Your goal — Carry none of the pictures over; write out the complete data exactly.

Data lines —
● ● ● ● ●

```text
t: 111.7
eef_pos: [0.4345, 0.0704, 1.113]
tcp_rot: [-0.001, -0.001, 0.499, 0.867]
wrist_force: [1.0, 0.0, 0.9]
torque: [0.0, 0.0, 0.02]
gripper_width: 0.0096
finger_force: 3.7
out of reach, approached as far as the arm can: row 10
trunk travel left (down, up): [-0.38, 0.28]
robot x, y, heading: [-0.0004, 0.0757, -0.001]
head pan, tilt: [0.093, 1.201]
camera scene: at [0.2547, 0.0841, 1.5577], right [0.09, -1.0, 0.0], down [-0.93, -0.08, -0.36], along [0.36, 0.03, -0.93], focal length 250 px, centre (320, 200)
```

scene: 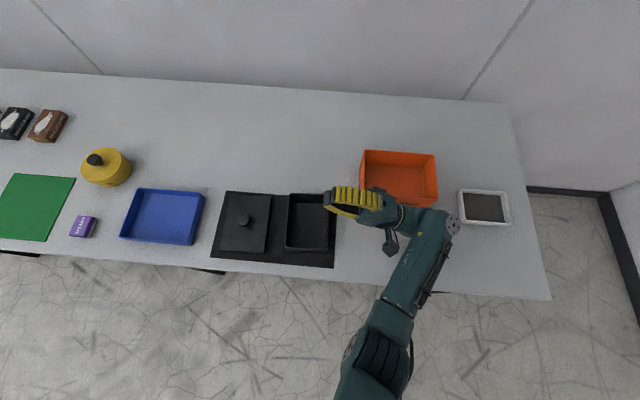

● ● ● ● ●

Result below —
```text
t: 111.7
eef_pos: [0.4345, 0.0704, 1.113]
tcp_rot: [-0.001, -0.001, 0.499, 0.867]
wrist_force: [1.0, 0.0, 0.9]
torque: [0.0, 0.0, 0.02]
gripper_width: 0.0096
finger_force: 3.7
out of reach, approached as far as the arm can: row 10
trunk travel left (down, up): [-0.38, 0.28]
robot x, y, heading: [-0.0004, 0.0757, -0.001]
head pan, tilt: [0.093, 1.201]
camera scene: at [0.2547, 0.0841, 1.5577], right [0.09, -1.0, 0.0], down [-0.93, -0.08, -0.36], along [0.36, 0.03, -0.93], focal length 250 px, centre (320, 200)
```

scene: 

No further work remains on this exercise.